The Wall Street Journal
DOHA, Qatar — L’Iran affirme que son tout dernier drone peut transporter jusqu'à 13 bombes grâce à un turbopropulseur capable de lui faire parcourir plus de 1 600 kilomètres, à 35 000 pieds d’altitude. Mais ce qui le rend si particulier, c’est son nom inscrit au pochoir sur le fuselage gris mat : « Gaza ».
Une maquette de ce nouveau fleuron de l’industrie de défense iranienne a été exposée ce moisci lors d’un salon international de l’armement à Doha. C’était la première fois que le drone était dévoilé en dehors de l’Iran, aux côtés de produits rivaux américains, chinois et turcs.
Depuis l’expiration, en octobre, des restrictions imposées par les Nations unies sur les exportations de missiles et de drones iraniens, Téhéran vend de plus en plus ses équipements militaires sur le marché international, ce qui suscite l’inquiétude des Etats-Unis et de leurs alliés. Les mesures onusiennes faisaient partie du pacte nucléaire multilatéral avec l’Iran – connu sous le nom de Plan global d’action conjoint – dont les États-Unis se sont retirés en 2018 sous l’administration Trump.
Pendant des années, Téhéran a fourni gratuitement des armes à ses alliés du Moyen-Orient pour les aider à mener à bien leurs opérations. Des drones et des roquettes fournis ou conçus par l’Iran ont ainsi joué un rôle important dans les récentes attaques menées par des forces soutenues par la République islamique, notamment l’assaut du Hamas contre Israël le 7 octobre, qui a déclenché la guerre de Gaza.
Les armes iraniennes ont également été utilisées lors d’affrontements indirects entre l’Iran et les Etats-Unis, notamment dans une attaque de drone menée en janvier en Jordanie par une milice irakienne soutenue par Téhéran, qui a coûté la vie à trois soldats américains.

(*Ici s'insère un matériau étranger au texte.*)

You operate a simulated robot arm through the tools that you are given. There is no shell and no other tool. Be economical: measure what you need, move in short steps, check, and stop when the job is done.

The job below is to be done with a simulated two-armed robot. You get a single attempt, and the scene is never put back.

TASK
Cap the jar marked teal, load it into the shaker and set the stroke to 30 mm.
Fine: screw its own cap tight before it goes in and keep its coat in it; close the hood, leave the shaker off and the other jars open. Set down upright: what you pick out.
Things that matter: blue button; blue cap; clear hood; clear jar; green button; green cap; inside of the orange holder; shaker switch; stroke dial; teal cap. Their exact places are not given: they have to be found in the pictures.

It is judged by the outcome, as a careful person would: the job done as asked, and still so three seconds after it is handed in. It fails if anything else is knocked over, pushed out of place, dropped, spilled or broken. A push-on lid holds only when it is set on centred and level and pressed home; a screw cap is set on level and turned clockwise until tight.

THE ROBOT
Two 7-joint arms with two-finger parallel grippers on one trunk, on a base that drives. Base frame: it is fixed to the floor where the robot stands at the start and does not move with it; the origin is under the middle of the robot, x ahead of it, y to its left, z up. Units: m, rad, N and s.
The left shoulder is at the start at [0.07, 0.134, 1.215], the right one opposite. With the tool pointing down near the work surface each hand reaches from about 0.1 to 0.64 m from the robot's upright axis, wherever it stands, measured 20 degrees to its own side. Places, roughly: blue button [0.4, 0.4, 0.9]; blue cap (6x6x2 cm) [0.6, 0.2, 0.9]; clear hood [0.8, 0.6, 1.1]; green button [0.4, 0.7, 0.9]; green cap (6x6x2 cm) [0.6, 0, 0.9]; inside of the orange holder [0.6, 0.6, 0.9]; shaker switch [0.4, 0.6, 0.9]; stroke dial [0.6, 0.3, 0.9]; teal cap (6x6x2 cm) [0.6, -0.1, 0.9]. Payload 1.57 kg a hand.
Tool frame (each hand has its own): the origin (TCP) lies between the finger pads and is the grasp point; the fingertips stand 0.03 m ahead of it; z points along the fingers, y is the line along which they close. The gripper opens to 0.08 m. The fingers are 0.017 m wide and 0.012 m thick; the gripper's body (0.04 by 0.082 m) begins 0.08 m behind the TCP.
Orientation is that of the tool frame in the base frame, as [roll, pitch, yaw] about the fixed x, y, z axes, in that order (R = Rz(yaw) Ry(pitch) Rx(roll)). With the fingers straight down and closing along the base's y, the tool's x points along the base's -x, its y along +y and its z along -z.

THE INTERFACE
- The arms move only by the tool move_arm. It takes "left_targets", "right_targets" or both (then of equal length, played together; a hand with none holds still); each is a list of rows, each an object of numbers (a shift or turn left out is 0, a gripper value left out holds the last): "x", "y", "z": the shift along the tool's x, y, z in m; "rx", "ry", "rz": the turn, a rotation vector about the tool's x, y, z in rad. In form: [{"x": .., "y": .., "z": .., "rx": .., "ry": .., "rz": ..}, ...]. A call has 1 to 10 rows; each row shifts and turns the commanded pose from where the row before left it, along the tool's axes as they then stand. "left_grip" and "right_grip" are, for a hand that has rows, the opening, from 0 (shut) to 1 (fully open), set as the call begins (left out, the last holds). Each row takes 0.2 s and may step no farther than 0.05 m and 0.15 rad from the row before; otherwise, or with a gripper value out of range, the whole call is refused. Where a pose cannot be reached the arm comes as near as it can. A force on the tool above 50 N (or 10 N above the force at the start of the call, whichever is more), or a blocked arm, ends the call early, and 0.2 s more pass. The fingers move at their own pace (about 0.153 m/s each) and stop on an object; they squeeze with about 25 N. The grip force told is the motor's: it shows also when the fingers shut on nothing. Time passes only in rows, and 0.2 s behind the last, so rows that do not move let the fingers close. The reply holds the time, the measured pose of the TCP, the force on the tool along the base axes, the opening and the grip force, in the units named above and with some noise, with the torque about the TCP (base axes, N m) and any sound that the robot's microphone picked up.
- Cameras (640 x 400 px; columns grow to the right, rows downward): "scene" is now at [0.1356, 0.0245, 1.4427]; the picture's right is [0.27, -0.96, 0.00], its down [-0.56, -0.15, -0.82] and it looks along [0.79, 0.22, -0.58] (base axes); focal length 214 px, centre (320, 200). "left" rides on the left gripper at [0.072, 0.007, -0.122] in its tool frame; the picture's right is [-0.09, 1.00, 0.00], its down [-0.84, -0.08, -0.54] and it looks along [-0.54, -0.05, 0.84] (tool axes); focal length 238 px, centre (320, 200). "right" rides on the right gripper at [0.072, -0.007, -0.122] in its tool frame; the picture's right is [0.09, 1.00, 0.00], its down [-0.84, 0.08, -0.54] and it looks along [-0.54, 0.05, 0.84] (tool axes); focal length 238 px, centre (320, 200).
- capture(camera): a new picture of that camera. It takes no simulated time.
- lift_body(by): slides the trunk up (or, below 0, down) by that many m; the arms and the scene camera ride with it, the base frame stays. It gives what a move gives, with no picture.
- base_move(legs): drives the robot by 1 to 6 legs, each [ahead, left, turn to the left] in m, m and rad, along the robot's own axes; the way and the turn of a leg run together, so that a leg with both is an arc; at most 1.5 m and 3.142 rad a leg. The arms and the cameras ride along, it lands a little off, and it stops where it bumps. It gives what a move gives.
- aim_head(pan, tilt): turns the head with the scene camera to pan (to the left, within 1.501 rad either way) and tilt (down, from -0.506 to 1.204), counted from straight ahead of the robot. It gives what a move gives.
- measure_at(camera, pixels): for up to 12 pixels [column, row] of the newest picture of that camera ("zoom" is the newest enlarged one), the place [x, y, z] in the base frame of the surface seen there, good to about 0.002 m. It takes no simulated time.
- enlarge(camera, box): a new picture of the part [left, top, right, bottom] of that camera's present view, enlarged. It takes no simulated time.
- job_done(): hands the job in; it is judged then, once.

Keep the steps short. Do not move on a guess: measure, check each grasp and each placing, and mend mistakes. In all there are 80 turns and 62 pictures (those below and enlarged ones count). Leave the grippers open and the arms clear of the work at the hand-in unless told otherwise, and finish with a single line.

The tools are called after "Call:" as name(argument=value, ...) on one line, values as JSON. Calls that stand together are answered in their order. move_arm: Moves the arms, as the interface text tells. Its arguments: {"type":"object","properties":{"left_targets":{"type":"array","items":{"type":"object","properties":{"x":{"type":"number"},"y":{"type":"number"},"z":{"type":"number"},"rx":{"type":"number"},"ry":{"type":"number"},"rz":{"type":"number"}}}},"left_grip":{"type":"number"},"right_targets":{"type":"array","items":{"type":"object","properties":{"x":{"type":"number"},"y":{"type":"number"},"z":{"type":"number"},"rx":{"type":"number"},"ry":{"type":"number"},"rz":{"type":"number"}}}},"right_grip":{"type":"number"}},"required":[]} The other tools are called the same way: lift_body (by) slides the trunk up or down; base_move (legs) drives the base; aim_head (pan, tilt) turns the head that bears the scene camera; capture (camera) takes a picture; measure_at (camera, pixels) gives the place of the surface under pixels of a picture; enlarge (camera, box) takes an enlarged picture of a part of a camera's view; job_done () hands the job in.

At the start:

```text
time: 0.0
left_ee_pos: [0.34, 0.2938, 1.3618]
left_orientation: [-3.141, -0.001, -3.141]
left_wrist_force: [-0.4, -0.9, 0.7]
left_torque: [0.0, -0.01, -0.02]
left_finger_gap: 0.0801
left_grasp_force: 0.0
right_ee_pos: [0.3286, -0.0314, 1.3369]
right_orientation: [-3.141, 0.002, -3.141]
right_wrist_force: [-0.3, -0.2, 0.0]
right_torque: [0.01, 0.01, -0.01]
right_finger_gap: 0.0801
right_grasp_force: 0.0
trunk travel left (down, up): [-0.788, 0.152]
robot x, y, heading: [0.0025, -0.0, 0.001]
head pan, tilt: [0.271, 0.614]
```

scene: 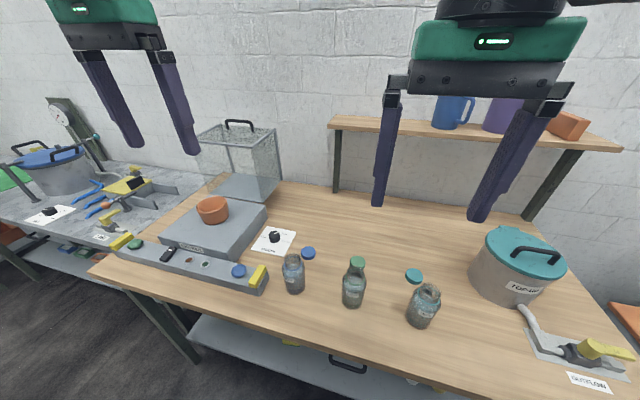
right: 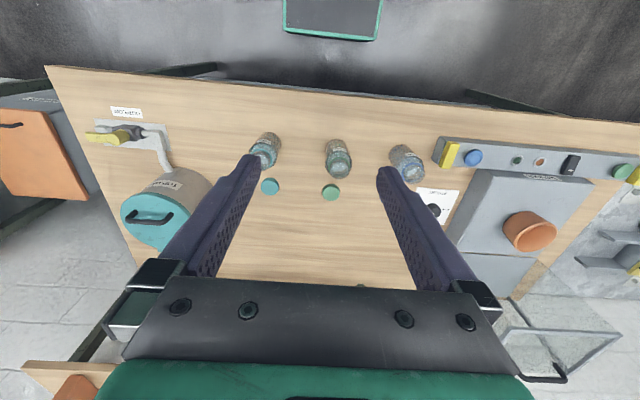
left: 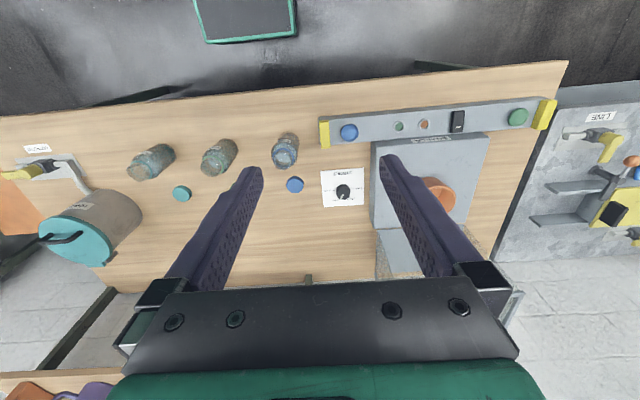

A Doha, il ne fait toutefois aucun doute que l’industrie de défense iranienne devient de plus en plus populaire.
Le nouveau drone Gaza, baptisé ainsi par l’Iran en signe de solidarité avec les Gazaouis après l’escalade du conflit israélo-palestinien en 2021, représente une menace grandissante pour les intérêts des Américains et de leurs alliés. Avec un rayon d’action annoncé de 2 000 kilomètres, une envergure de 20 mètres et une liaison satellite, cet avion sans. pilote pourrait atteindre Israël depuis l’Iran en étant équipé de 13 bombes à guidage de précision. Téhéran affirme que l’aéronef est opérationnel. En comparaison, le Shahed-129, un drone iranien plus ordinaire, ne transporte que quatre explosifs.
Le Shahed a néanmoins contribué à la croissance rapide de l’industrie iranienne de l’armement. Téhéran a vendu pour environ 1 milliard de dollars d’équipements militaires entre mars 2022 et mars 2023, soit trois fois plus que l’année précédente, a indiqué en novembre le vice-ministre iranien de la Défense, Mahdi Farahi.
Les récents accords de défense iraniens comprennent un contrat de vente de missiles balistiques à courte portée conclu avec Moscou, selon des responsables américains, et la livraison de drones kamikazes au gouvernement soudanais pour sa guerre menée depuis onze mois contre les groupes rebelles, d’après des responsables sécuritaires africains.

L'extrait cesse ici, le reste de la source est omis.